Saímos da Vila Nova Conceição, na década de 50, para irmos “morar no mato”, pois assim falavam nossos parentes; mas o que poderia fazer meu pai Ernesto, um operário que como tantos outros eram “expulsos” para mais longe de São Paulo? Os recursos eram parcos, não se dava casa com as facilidades da atualidade, não havia “Minha Casa, Minha Vida”, existia somente a vida, nem bolsa disso ou daquilo, apenas uma “algibeira vazia de sonhos” de muita gente conduzida por uma garra enorme de tentar construir alguma coisa que poderia-se chamar de seu!

 

Meu pai já tinha vindo para a região de Santo Amaro de bonde e descido nas cercanias do Largo São Sebastião, atual Bonneville, onde ficavam corretores para apresentar os “jardins” que se formavam e foi através de um deles que meu pai conheceu o Jardim São Luiz, com “Z” mesmo, que havia sido regularizado no final da década de 30, mas ninguém ousava vir para “esse fim de mundo”. Hoje, está bem diferente, brinco que moramos também nos Jardins, mas que não é o Jardim Europa, nem América, mas sim o São Luiz!

 

O “véio” veio de lá todo entusiasmado com um bocado de promissórias nas mãos, eram as prestações de um terreno de dez metros de frente por trinta de fundos. Fez nele um barracão de madeira, bem aprumado, estilo daqueles que ele havia visto na divisa do Paraná com São Paulo, quando era moço e vivia a colher café pelas fazendas. Os banheiros eram do lado de fora, pois a latrina era “direta e reta”, não tinha esgoto de concessionária, não tinha energia elétrica, não tinha “nada”.

 

O caminhão partiu lá da Vila Nova Conceição, com as tralhas de minha mãe Elza, uma bicicleta de meu pai, comigo e a mãe na boléia e meu pai na carroceria.
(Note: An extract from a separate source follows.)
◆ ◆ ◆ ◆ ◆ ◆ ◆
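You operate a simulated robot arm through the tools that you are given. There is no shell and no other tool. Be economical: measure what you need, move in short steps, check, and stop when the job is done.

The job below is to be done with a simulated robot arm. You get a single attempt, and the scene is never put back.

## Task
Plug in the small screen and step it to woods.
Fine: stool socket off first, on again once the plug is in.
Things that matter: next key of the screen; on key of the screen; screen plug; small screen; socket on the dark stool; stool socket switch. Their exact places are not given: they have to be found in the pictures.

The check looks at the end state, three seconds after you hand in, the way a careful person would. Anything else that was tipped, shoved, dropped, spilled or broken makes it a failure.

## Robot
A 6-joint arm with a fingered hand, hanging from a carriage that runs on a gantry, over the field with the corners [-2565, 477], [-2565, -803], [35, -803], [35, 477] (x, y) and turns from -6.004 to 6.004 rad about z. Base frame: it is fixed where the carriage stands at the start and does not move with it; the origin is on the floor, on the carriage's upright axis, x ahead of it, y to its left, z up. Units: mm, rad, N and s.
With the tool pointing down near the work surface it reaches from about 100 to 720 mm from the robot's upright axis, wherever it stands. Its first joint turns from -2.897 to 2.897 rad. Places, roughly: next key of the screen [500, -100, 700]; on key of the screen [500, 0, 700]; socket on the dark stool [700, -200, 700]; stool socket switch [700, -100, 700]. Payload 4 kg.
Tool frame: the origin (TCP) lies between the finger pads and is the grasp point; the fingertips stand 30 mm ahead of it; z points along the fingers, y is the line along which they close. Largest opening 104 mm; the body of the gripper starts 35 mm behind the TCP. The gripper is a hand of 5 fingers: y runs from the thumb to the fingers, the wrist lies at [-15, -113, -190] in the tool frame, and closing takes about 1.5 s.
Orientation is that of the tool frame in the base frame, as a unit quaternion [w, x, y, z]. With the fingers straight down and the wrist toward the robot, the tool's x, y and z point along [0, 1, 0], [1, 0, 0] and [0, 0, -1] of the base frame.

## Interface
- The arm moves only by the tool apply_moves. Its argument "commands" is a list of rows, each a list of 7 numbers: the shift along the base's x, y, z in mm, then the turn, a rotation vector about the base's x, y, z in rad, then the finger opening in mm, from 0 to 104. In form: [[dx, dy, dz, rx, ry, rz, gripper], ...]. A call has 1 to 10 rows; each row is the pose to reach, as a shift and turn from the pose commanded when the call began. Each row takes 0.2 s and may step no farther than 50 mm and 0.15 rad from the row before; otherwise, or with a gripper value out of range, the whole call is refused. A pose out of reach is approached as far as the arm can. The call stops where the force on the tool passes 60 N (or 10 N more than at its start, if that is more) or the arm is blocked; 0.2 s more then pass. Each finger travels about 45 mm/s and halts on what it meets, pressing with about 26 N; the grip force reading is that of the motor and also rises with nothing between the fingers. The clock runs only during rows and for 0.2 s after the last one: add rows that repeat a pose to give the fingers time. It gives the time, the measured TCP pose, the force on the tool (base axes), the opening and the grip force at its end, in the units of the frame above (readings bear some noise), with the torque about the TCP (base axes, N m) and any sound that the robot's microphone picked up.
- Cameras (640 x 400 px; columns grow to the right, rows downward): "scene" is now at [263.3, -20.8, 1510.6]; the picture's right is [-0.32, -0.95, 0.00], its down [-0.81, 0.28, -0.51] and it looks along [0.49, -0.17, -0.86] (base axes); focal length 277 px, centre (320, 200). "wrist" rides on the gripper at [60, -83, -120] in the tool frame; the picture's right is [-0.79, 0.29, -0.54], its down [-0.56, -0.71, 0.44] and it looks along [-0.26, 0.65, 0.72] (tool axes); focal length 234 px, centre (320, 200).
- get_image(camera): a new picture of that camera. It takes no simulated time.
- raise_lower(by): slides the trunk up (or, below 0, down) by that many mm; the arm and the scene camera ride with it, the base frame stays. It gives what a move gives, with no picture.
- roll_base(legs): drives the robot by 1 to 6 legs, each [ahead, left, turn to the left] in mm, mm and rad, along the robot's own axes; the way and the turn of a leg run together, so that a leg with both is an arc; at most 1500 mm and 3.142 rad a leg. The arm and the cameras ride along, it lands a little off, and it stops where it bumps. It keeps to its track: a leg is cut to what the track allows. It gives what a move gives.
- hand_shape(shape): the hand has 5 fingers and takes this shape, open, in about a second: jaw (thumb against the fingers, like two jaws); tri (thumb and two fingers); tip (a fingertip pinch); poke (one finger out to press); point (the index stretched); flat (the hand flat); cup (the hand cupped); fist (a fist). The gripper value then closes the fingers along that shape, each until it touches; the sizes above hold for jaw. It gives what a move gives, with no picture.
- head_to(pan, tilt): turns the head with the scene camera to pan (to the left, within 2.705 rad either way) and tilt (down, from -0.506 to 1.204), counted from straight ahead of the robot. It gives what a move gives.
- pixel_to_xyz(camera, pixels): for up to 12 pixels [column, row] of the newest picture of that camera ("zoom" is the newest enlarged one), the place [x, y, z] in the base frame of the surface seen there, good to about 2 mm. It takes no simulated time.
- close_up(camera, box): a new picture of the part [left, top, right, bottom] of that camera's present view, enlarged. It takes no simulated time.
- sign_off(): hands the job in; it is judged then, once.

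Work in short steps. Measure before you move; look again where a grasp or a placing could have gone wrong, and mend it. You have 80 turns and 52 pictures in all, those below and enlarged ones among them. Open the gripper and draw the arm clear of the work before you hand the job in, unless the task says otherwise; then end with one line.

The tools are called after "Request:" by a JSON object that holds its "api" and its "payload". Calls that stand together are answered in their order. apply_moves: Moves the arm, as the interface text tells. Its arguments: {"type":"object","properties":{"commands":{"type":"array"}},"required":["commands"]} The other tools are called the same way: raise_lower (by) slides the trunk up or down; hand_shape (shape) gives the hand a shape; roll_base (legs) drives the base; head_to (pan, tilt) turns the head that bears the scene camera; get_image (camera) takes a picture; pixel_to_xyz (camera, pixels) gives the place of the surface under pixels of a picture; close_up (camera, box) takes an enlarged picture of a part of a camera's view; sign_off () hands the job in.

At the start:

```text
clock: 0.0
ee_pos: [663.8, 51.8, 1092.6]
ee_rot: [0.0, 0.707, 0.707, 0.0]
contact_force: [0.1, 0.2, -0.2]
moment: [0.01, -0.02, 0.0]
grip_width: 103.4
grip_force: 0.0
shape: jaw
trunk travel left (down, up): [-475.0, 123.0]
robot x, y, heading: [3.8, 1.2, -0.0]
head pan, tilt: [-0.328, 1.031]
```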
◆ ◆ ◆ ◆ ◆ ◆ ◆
O Fordeco velho gemia no caminho da velha estrada de Santo Amaro, comia poeira amarelada que misturava com o enfumaçado do caminhão e rasgava o tempo todo um caminho esburacado. Diante de nossos olhos parecia um “mato grosso” todo fechado, que até a luz do sol pedia licença para entrar e chegando próximo ao destino dava para vislumbrar uma ponte da Light que ligava os extremos do Rio Pinheiros, ainda de águas límpidas ou próximo disso.

 

Quando entramos pela rua principal avistavam-se morros para todos os lados, o meu pai tinha adquirido um terreno “que dava até para pegar o Céu com a mão” e cercado por mata verdejante, não havia na época cinquenta casas no lugar, era “bem” longe de São Paulo, e não havia nem transporte coletivo, isso era artigo de luxo, pois passava uma linha que ligava Itapecerica da Serra até Santo Amaro da viação Emílio Guerra, que passava um dia “talvez” e outro dia “jamais”!

 

Era ali que nós “íamos fazer nossas vidas”, sem bolsa família sem bolsa gás, porque nem precisava, cozinhava-se na lenha. O chão da cozinha era terra dura batida, o quarto tinha assoalho de madeira, em tempo frio era quentinho e no calor fervia. O banheiro tinha chuveiro “moderno”: era um balde, amarrado em uma corda, onde havia sido soldado um chuveiro com um registro, ensaboava-se todo o corpo e depois enxaguava tudo de um só vez, e se a água não desse saia ensaboado mesmo. O sabão era feito de gordura com soda cáustica, misturado com cinzas, falavam que era pra branquear roupa, mas nelas se usava pedra de anil para o mesmo feitio, não dava para entender essas práticas, eu aceitava e acabou, morria o assunto, não havia muitas perguntas.

 

A “bufunfa”, ou seja, o dinheiro, era curta, mas não podia faltar para a prestação do bem mais precioso, que era o terreno, assinado por compromisso de compra e venda, que se pagava na “cidade”, na Rua Brigadeiro Tobias, para a Sociedade Paulistana de Terrenos.

 

Foi assim o começo de muita gente que se enveredou por esse “mundão afora de São Paulo”, não se invadia nada, tudo era comprado com dinheiro “minguado” e era pago “religiosamente”. Hoje, pode tudo, meu pai iria até gostar de ganhar um terreno, uma casa, água encanada, pois a nossa foi de sarilho em poço de 35 metros cavado no barranco onde estava a casa e a fossa para detritos era um buraco de seis metros, que se esgotava de tempos em tempos, nada da “massa” ir para o Rio Pinheiros.

 

Agora, no século 21, o “edil” quer cobrar “caro” o imposto, algo realmente “imposto, na marra”, mas ele não tinha nem nascido e muita gente já amassava barro na lama das ruas dos incipientes bairros paulistanos, pois nem havia asfalto. Assim nasceram muitos bairros afastados da periferia de São Paulo e se há semelhança é mera coincidência pela periferia paulistana!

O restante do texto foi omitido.